::: Dataset content :::

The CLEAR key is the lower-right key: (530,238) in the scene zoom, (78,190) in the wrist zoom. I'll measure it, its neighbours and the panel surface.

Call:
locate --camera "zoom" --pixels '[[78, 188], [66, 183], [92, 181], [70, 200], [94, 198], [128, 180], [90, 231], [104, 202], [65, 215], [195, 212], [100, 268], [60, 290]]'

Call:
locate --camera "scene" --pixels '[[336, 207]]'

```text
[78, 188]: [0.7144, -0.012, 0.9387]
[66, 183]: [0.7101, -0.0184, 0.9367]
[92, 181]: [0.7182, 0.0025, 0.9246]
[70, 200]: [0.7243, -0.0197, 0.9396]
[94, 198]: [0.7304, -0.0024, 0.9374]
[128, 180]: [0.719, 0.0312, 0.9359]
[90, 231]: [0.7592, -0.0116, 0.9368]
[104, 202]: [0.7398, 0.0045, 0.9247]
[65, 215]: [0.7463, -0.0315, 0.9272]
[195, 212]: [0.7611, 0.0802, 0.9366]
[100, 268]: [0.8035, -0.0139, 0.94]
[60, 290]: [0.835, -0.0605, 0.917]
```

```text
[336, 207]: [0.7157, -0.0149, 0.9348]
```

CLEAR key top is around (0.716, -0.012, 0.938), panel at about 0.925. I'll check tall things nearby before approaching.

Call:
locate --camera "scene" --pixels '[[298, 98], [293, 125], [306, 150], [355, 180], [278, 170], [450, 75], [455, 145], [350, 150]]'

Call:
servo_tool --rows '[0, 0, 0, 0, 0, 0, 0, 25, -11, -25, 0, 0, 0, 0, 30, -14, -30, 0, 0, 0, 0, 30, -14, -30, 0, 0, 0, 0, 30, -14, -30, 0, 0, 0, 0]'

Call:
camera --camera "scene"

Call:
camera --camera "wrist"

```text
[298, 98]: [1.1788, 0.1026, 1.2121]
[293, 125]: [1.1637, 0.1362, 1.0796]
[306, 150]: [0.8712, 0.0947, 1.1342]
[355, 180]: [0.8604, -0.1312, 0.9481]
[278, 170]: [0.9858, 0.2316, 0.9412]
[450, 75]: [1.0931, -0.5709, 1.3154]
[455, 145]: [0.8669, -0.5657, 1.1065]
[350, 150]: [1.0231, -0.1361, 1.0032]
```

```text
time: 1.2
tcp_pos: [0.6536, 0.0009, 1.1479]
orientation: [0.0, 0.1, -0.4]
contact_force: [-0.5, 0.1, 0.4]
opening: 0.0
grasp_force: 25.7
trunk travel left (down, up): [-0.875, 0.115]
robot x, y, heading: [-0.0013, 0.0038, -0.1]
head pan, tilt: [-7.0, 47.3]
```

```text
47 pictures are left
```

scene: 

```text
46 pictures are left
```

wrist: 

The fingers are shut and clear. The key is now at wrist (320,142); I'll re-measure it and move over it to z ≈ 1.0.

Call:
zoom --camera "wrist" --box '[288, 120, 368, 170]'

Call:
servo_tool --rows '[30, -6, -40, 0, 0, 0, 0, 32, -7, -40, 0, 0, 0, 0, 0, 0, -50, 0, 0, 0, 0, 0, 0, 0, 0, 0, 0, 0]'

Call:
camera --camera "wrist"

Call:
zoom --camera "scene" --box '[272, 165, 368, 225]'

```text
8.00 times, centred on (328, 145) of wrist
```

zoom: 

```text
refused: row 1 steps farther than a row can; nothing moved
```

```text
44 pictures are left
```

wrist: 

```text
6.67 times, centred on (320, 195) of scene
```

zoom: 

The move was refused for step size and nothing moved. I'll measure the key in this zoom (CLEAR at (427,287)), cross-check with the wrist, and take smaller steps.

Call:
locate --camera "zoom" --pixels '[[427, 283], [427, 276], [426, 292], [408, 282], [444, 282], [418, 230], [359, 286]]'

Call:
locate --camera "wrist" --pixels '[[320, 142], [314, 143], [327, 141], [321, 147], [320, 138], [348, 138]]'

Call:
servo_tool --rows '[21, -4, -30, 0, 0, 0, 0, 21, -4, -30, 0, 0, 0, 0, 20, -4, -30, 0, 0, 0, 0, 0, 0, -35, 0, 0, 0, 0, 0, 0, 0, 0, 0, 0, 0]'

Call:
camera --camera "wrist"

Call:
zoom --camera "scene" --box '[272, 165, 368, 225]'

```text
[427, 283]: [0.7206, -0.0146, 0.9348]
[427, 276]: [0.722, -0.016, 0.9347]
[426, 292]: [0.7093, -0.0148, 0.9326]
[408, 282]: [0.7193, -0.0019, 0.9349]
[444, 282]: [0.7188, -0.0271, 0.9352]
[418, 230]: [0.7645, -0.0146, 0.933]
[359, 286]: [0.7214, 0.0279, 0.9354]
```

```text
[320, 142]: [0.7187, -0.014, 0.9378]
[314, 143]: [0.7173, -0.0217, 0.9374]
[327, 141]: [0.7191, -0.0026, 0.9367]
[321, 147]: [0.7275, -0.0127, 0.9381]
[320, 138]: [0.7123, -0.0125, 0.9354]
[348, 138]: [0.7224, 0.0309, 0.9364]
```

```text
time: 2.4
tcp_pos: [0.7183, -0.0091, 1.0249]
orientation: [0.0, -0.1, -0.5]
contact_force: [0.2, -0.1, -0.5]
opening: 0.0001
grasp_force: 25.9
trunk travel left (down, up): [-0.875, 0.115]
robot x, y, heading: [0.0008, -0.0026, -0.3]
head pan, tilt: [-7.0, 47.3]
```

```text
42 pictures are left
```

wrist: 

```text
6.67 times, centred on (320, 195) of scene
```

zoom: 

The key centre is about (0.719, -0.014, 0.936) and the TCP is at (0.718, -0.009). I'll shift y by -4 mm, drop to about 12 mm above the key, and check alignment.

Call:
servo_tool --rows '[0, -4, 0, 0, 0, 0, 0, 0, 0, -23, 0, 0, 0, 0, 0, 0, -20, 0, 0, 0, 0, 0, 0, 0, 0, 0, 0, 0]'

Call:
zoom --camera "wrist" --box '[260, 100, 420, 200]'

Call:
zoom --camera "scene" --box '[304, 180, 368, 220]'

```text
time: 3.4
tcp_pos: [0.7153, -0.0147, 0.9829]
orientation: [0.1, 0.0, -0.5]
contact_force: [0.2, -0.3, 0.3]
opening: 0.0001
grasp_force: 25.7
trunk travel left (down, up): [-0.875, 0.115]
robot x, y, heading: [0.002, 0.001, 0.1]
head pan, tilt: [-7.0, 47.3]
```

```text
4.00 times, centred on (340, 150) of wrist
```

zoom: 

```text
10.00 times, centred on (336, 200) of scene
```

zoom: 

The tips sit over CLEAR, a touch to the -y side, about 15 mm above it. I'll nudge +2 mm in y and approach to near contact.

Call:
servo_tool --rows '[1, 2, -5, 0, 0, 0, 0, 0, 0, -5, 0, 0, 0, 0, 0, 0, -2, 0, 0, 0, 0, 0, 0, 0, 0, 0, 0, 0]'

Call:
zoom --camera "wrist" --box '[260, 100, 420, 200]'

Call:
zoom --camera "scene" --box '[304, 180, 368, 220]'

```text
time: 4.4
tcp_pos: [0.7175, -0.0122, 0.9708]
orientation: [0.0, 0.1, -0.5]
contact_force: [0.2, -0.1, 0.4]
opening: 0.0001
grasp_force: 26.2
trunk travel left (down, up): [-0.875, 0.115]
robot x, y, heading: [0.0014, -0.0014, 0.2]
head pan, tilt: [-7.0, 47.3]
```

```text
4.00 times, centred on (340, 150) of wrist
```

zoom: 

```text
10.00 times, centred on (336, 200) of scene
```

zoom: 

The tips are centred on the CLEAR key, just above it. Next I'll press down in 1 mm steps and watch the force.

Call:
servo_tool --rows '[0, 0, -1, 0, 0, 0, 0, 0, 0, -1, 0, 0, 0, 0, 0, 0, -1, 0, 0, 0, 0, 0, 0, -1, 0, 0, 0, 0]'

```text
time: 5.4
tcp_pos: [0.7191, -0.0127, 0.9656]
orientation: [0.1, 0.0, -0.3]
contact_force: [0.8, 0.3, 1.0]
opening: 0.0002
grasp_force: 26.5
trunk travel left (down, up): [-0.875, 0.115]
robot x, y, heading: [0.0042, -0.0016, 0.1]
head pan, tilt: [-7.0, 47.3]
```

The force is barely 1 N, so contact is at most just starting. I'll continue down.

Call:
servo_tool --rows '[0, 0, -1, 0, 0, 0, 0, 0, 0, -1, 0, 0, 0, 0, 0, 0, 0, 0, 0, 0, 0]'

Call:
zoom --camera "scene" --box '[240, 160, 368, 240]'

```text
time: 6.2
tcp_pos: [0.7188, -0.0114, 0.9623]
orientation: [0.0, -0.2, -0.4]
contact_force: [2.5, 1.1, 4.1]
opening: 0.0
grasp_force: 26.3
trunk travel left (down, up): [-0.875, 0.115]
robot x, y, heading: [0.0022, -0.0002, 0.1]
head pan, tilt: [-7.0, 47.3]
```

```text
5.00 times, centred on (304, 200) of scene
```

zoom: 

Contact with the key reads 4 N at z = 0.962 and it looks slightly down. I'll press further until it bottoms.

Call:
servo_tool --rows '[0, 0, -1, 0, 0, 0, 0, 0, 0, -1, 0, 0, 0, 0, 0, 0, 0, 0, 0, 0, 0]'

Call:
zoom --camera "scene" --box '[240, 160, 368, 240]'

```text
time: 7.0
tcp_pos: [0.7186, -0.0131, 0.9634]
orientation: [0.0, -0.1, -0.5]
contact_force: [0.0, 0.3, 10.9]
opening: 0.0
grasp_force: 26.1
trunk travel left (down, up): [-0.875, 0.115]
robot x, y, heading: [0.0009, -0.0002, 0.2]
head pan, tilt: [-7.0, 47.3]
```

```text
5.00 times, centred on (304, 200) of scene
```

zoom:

::: Document :::

D’un Schumann l’autre

Eugen Indjic n’encombre pas les bacs des disquaires : un poétique album Debussy pour Calliope, pour Claves quelque disques Chopin, et depuis rien. C’est, pour ce 4e Prix du Concours Chopin 1970, pousser la discrétion un peu loin.

Né à Belgrade en 1947 mais tôt installé aux États-Unis, élève à Boston d’Alexandre Borovsky, un spécialiste de Bach qui lui léguera sa faculté de dégager les structures musicales comme un sculpteur voit son œuvre dans un bloc de marbre, Indjic possède avant tout une sonorité d’une beauté naturelle clouante. Avec cela un jeu polyphonique ductile, une absence d’ostentation, un geste musical évident.

:::

Actions to take:
(1) Cite the document exactly. Begin with "D’un Schumann l’autre" and finish with "geste musical évident.".
(2) Carry the document on from its last sentence.

Outputs for the tasks:
(1)
D’un Schumann l’autre

Eugen Indjic n’encombre pas les bacs des disquaires : un poétique album Debussy pour Calliope, pour Claves quelque disques Chopin, et depuis rien. C’est, pour ce 4e Prix du Concours Chopin 1970, pousser la discrétion un peu loin.

Né à Belgrade en 1947 mais tôt installé aux États-Unis, élève à Boston d’Alexandre Borovsky, un spécialiste de Bach qui lui léguera sa faculté de dégager les structures musicales comme un sculpteur voit son œuvre dans un bloc de marbre, Indjic possède avant tout une sonorité d’une beauté naturelle clouante. Avec cela un jeu polyphonique ductile, une absence d’ostentation, un geste musical évident.

(2)
Album Schumann, enfin, et avec deux cycles majeurs. Ses Davidsbündlertänze montrent l’artiste : cantabile aussi magique que discret, rubato impalpable mais diseur, phrasés longs qui rendent bien compte des pages réflexives avec cette couleur nacrée spécifique présente dès l’Innig. Mais les carrures dansées des Davidsbündler sont bien là, marquées du talon, alertes.

Sonorité admirable, qui chante dans le timbre, main gauche éloquente, le tout sur un très beau Steinway – le médium est caressant à souhait, le clavier assez léger – qualités qui offrent au deuxième cycle du disque des paysages choisis. Les Kreisleriana selon Indjic ne sont pas ces voyages vers le fantastique hofmannien auxquels nous ont habitué Sofronitsky, Argerich ou Horowitz, mais une grande arche, emplie de sons, sculptée, d’une intensité d’abord pianistique.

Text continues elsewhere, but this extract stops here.